As each child arrived to the party, they received a black bag decorated with a picture of a treasure chest and parrot- an invitation card from a party store. I covered the party wordings from the card (party for whom, when, where) with the cream torn edged paper with each child's name printed in the same font that read " Evan's Pirate Garb." In each black bag, the kids found their pirate shipmate costumes- a black pirate vest (I sewed out of felt-cheap and easy), a red and white striped fabric sash to tie around your head or waist, an eye patch, and a telescope (toilet paper roll with black paper around it). After the kids dressed up, I took pictures of them with my mini-sticker Polaroid camera. I stuck the mini picture on the front of a clear plastic treasure chest (dollar store) that the kids had to decorate with jewel stickers (girls little stick on earrings).
Activities were "Walk the plank across crocodile lake" where each child walks across a balance beam and the other children pretended to be crocodiles by clapping their hands. "Hook for Treasure"- I placed Mardi Gras beads in a small wooden chest and each child took turns using a plastic pirate's hook (from Halloween) to hook a necklace that they got to keep. "Swab the deck"- We took the big pirate ship toy box and placed plastic food on top of it. I asked the kids if the ship was clean and they said "No!" Each child took turns swabbing/cleaning the deck by sweeping the mess off with a little broom. Next was the Pirate Oath from my son, which he repeated after me, and they repeated after him- "I promise to be a friendly pirate and help Captain Evan through any endeavor!" Afterwards, they danced to some pirate tunes- Captain Feathersword and Friendly Pirate Ship- the Wiggles; Yo, ho, Yo, Ho a Pirates life for me- from Disneyland. During lunch, I turned on a Dora video where she hunts for treasure. This way, it was guaranteed that the kids would sit down together and have lunch.
For lunch, the kids had little black lunch bags with Pirate Patch PB&J sandwiches- circle shaped, peg legs- carrots, goldfish crackers and ocean with sunken treasures- blue Jell-O with diced peaches. I put these in recycled individual applesauce containers and topped them each off with a plastic pirate ship. The kids loved them! The parents had pirate pinwheel sandwiches, canon balls- grapes, red rubies- strawberries and treasure salad (had dried cranberries, golden raisins and pecans)and everyone had pirate punch. After lunch, we opened gifts, then had 2 cakes. One cake had the same picture from the invitation of Evan in his Pirate Costume scanned on top of the cake- the scanned picture is edible too.

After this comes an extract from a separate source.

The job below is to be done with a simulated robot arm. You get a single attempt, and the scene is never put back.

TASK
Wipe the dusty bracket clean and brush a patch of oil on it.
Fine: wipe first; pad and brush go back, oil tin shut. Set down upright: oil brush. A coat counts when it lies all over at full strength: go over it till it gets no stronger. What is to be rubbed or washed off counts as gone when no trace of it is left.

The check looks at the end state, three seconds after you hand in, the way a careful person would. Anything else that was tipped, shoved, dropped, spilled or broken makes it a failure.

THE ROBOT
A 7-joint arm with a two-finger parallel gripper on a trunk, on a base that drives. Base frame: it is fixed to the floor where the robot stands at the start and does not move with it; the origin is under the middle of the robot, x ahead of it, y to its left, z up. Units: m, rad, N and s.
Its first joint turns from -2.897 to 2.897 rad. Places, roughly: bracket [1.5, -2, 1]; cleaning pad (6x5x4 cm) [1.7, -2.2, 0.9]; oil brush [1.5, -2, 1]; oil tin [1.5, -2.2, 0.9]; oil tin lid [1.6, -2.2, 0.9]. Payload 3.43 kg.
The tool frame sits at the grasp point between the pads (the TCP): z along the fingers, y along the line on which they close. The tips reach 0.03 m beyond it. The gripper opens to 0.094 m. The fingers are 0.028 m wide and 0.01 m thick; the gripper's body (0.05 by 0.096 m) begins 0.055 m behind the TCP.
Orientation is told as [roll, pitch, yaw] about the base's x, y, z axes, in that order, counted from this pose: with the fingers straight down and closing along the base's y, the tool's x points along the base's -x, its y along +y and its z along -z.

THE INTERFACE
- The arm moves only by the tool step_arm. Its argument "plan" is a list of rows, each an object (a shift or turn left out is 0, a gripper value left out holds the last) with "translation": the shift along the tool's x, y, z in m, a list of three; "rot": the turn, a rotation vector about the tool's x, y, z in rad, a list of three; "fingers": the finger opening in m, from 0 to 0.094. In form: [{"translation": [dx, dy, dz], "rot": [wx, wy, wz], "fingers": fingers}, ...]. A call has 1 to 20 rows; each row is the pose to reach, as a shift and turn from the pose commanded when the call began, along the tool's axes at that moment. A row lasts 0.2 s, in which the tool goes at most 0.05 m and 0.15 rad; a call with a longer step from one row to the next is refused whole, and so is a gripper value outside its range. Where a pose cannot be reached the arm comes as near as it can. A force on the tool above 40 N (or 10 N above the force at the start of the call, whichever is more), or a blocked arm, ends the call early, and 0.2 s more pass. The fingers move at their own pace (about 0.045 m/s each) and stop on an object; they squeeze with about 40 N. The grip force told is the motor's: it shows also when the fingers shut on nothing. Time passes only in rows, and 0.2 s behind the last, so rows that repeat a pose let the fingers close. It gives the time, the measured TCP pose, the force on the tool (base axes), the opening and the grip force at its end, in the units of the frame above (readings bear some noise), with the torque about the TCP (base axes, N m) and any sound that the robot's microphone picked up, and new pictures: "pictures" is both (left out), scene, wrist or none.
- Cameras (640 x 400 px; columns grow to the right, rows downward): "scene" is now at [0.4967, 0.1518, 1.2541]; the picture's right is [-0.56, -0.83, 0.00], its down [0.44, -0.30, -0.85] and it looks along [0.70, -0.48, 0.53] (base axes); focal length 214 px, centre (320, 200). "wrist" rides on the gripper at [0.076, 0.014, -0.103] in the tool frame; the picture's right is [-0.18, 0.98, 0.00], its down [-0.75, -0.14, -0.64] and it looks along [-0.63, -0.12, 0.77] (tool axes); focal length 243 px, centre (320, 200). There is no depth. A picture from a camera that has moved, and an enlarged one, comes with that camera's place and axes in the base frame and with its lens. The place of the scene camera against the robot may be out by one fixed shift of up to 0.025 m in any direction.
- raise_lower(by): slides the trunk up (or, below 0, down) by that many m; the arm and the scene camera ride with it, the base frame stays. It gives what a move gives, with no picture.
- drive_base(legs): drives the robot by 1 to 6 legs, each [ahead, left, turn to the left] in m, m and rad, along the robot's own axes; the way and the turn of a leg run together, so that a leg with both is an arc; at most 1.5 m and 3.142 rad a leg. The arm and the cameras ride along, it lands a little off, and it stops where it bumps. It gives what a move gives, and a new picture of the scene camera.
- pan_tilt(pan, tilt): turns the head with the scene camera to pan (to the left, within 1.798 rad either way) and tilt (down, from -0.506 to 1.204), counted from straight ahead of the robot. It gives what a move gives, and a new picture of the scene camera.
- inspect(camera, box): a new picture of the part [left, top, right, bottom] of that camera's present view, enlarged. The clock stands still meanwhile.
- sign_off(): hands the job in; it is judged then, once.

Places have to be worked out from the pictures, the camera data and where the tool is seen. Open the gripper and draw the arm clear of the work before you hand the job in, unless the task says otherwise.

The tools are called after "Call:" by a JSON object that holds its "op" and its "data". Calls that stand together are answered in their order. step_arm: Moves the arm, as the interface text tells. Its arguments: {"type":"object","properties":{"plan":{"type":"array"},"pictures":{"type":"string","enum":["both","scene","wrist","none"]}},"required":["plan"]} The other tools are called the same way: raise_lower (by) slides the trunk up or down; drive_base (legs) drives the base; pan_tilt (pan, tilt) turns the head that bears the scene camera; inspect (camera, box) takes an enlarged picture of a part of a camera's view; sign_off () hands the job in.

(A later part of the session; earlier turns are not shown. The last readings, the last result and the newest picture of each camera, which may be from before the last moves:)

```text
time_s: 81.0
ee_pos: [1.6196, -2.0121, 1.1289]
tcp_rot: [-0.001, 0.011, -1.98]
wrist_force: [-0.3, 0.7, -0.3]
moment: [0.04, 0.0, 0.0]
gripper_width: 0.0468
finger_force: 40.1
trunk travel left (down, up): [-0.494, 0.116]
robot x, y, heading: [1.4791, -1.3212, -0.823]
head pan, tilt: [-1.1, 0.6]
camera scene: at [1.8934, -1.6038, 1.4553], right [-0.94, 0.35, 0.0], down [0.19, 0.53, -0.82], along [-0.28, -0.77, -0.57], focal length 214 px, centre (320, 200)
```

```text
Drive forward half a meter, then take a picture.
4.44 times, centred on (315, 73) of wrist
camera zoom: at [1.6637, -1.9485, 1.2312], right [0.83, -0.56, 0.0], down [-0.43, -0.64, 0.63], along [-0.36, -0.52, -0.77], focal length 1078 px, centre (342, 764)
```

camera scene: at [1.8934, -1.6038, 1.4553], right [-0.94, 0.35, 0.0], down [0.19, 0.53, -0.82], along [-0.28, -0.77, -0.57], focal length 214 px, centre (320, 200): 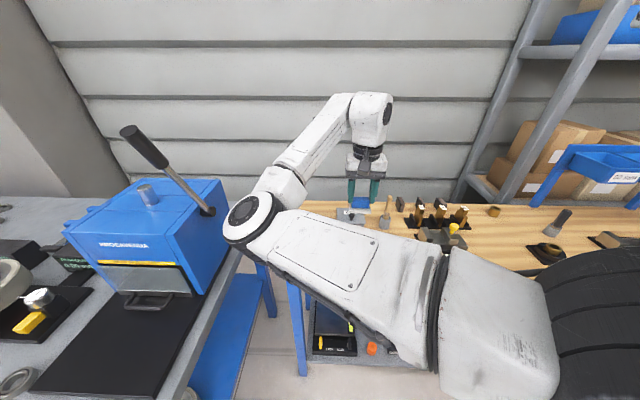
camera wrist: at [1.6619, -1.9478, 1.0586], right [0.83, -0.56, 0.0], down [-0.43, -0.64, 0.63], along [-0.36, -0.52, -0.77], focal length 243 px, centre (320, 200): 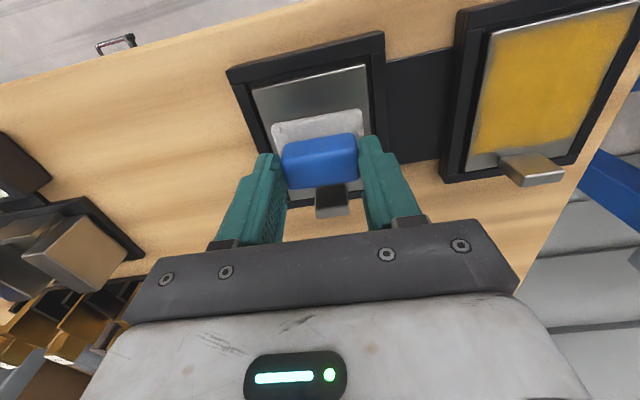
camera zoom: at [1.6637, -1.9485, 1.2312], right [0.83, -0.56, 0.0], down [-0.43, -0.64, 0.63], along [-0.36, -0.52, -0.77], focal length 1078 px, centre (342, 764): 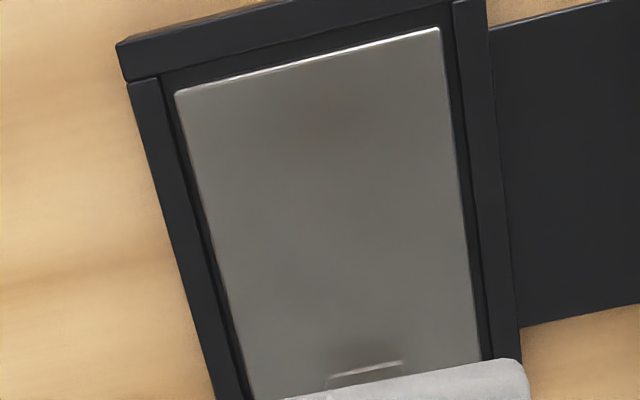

The other cake was decorated half water, half land and I placed a little Playmobile Pirate set (pirates, a boat, treasure chest, tree) to decorate it.

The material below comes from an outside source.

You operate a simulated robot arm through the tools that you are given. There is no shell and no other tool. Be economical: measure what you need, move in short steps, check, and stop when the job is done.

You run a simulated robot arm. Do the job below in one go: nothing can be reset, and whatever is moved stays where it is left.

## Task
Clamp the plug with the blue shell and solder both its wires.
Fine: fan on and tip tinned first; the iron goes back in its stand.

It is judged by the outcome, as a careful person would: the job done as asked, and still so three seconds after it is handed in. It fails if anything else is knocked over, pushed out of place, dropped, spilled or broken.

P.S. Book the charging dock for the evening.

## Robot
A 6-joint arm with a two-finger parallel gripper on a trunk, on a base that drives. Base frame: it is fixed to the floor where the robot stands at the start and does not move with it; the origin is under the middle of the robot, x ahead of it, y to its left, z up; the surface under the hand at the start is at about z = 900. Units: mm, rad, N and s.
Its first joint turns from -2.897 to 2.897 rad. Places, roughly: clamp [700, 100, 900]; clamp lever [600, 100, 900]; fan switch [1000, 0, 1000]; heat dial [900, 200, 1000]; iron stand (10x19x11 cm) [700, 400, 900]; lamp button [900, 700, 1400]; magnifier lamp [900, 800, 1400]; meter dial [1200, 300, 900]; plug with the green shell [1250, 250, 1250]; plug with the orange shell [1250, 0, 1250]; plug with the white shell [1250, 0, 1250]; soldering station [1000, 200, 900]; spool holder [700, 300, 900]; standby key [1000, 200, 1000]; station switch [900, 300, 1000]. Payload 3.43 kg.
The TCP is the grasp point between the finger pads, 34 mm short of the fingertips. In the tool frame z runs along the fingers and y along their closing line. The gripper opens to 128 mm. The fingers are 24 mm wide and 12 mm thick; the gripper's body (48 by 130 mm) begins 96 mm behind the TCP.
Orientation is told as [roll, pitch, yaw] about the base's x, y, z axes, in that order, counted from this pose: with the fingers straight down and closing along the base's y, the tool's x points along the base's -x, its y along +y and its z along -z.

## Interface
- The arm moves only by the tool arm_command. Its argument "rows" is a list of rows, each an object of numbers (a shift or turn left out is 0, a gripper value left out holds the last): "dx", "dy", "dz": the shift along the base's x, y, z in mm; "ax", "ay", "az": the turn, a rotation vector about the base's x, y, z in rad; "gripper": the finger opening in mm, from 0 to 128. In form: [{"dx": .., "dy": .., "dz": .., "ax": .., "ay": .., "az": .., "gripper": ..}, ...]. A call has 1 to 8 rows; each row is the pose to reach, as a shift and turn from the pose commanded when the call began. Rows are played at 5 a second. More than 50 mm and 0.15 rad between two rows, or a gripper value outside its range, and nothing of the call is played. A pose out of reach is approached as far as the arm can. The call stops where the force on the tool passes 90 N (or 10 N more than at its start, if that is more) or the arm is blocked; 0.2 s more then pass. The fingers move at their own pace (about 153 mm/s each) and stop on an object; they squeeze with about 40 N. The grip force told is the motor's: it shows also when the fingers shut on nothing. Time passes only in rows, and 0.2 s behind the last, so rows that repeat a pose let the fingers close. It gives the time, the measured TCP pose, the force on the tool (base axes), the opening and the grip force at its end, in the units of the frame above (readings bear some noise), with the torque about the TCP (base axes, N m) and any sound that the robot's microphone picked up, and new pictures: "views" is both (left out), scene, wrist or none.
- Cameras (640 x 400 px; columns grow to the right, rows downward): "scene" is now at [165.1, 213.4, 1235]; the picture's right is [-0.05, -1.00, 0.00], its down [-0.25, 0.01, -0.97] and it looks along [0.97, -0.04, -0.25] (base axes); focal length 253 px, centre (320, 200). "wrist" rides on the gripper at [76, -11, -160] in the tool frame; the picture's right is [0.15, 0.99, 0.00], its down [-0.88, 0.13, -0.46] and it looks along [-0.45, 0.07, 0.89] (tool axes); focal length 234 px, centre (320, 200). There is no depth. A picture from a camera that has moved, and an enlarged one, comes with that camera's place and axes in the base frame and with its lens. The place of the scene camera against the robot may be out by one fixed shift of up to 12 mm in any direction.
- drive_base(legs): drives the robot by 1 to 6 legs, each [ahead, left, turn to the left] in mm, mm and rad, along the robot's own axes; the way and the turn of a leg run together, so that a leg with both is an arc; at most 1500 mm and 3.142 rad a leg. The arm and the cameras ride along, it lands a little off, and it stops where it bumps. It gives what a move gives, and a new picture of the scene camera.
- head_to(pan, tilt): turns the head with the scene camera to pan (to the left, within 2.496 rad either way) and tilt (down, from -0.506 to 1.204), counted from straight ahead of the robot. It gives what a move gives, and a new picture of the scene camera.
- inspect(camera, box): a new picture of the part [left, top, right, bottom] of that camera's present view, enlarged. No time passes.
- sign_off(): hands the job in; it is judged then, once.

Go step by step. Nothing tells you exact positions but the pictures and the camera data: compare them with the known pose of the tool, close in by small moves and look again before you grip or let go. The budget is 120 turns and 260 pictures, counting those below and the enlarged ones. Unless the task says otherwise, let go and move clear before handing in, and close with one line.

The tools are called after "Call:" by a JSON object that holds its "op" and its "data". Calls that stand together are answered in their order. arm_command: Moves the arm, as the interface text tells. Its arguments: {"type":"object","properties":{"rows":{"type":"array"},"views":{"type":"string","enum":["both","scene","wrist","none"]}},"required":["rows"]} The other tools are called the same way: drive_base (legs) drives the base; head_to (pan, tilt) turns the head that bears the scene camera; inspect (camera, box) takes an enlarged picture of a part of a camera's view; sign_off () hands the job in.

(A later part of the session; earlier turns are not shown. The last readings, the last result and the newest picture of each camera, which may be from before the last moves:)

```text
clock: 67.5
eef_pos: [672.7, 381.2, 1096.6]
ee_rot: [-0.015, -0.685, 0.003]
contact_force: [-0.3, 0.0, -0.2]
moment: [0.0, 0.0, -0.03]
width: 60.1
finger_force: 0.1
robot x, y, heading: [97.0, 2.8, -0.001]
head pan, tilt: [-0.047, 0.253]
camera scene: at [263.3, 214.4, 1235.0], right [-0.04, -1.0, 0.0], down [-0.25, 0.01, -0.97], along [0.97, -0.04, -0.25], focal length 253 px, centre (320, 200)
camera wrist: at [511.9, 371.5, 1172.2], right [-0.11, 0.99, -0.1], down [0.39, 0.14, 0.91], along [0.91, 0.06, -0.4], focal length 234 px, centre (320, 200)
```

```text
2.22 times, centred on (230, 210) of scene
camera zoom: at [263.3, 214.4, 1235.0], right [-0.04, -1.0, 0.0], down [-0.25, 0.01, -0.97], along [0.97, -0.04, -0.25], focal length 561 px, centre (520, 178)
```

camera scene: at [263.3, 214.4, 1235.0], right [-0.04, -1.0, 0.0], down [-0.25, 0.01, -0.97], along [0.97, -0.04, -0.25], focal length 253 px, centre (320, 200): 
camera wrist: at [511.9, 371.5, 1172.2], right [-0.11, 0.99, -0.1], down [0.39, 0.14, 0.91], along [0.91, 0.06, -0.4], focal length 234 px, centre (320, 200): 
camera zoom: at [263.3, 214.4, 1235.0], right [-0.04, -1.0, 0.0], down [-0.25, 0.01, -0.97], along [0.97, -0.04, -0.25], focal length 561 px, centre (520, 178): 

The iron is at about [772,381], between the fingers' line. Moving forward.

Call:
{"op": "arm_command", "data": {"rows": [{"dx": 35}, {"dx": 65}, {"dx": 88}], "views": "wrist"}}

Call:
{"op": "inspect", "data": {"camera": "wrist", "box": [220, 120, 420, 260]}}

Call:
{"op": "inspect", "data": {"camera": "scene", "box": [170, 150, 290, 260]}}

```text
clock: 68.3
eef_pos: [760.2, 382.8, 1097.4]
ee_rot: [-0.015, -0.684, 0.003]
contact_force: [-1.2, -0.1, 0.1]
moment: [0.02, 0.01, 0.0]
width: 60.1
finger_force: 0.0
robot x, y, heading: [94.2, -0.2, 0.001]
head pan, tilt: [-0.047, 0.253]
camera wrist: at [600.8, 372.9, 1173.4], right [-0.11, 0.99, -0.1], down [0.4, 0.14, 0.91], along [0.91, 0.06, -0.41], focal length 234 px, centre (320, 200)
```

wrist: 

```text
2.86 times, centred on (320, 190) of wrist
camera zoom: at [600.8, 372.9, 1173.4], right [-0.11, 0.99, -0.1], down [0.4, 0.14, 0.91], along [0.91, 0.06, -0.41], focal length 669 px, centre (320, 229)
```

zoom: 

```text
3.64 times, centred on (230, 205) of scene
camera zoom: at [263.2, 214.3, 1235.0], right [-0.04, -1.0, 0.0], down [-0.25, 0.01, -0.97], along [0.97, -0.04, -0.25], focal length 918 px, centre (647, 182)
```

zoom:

My friend read the children a pirate story while I hid the treasure for the treasure hunt. When the story was done, my son did one last activity which was fish for treasure. With his toy fishing pole, he reeled up a clear plastic bottle (empty water bottle)that had plastic gem rings for each child and a message. It read, "If you want to find more treasure, follow the clues with fun and pleasure." Since the kids were 3 years old or close to 3, I had them find color clues using their black telescopes leading to the treasure. Clues read, "Keep looking my sunny fellow, the next clue is the color- YELLOW." The kids had to find the yellow paper that I taped in the family room and on that paper was the next clue- for this bright color, I can not find a rhyme, but it's the color of pumpkins at Autumn time- ORANGE." On the orange paper was the next clue and so on, until they found 6 colors and the last color clue read- "All the colors are beautiful beyond measure, and when friends work together, we'll find the treasure! Line up colors red, orange, yellow, green, blue,& purple, now you're getting warm, it's something lovely after a pirate storm." We lined up the colored papers and the children shouted, "it's a rainbow!" I told them we needed to find a rainbow.
They looked around and in the living room was a huge box. On the side of the box, I drew a pirate ship on the ocean with a rainbow. My son helped color it. When the kids saw the box with the rainbow on it, they were so happy- "We found the rainbow!" Then the kids opened the box and helium filled balloons- all 6 rainbow colors flew up to the high ceiling. There were also air filled balloons in the box that the kids had to dig up to get to the big treasure chest- made from a medium sized cardboard box. The kids were so excited shouting, "The treasure, oh my gosh, we found it! We found it!" Inside the treasure box were the clear plastic treasure chests filled with toy jewelry and little clear cellophane bags of gold and money (gold candy coins, gold Hershey kisses and nuggets and pretend money). On the cellophane bags of gold was a tag with a pirate ship that read "thank you matey for helping me find the lost treasure and for celebrating my third birthday with us! Your Pirate Captain Evan." Favors- Each child took home their bag of Pirate Garb, their jewel treasure chest filled with jewelry- necklaces, rings, toy watches..., a bag of gold candy and money and a gold and black helium balloon. Since this was a 3 year old party, I wanted win-win activities that the children could do together and surprisingly all the children were able to do each activity. The overall theme of the party was working together and friends are the best treasure of all! The kids and adults had so much fun at this party and my son had the greatest time being Captain! It didn't take a lot of money but it did take a lot of time and planning. I can't wait to plan for Evan's 4 year birthday party next year!